I‘m ambitious–always have been. I’m also passionate, impulsive, and totally cuckoo for Cocoa Puffs. So when my husband asked if I wanted to tag along on his work trip to Texas for a few days, I saw the perfect opportunity to promptly ditch him and take off to explore the state whose official motto is “Friendship”–a pretty perplexing description for the “Lone Star” state, no?
Regardless, I do actually have friends in Texas (I guess it’s true!) so I solicited their recommendations, advice, and also a bed here and a shower there. Perhaps not such an obvious oversight after all.
HOW TO: 3 CITIES IN JUST 3 DAYS IN TEXAS
People think I’m nuts. I think people are lazy. And I’d rather be crazy than uninspired any damn day. ⇠Now if those don’t sound like lyrics to a country song, I just don’t know what does.
Seeing three cities in just three days in a state as big as Texas is absolutely possible. Mostly thanks to the fine 18th and 19th century settlers who put three of Texas’s biggest cities relatively close together… for those of us hundreds of years later who aren’t limited to covered wagons for getting around. Kudos, cowboys!
- Tune out all naysayers. Don’t let boring people lead you down boring roads to where they live alone in their boring houses. You see, misery loves company. Misery also isn’t afraid to let you know how crazy and irrational you are. Screw misery!

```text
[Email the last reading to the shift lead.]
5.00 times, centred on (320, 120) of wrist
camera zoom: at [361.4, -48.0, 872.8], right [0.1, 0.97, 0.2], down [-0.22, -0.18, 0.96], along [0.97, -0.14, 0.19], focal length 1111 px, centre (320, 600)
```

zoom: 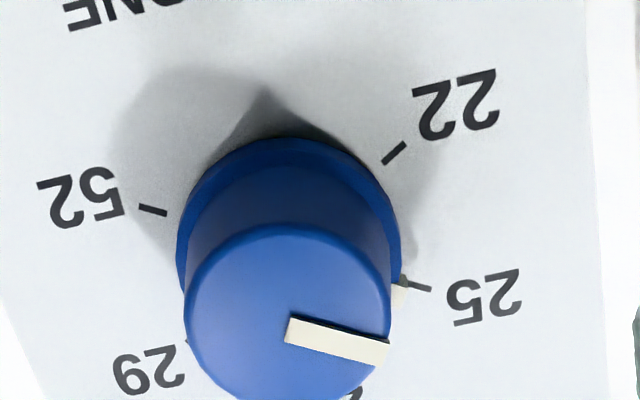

- Rent a car. In Europe it’s easy to travel between cities with their trains and their busses and their cheap cheap flights. But this is America. Land of the free and home of the affordable rental car (that also comes in automatic, by the way). When you land at DFW, hit up the hilarious guys at the E-Z Rent-a-Car booth for the best deals on the only reliable way to hit up three cities in 3 days in Texas.
- Download Waze. Waze is the best GPS app for getting where you need to go in the shortest amount of time. It’s dodges traffic jams, closed roads, tells you where the police are hidden, and comes in voices like the Terminator, Shaq, and “boy band”–almost too hilarious to handle.
THURSDAY // DALLAS
Dallas is not even the biggest city in Texas–did y’all know this? It’s Houston! I thought only astronauts lived there and Yao Ming that one time.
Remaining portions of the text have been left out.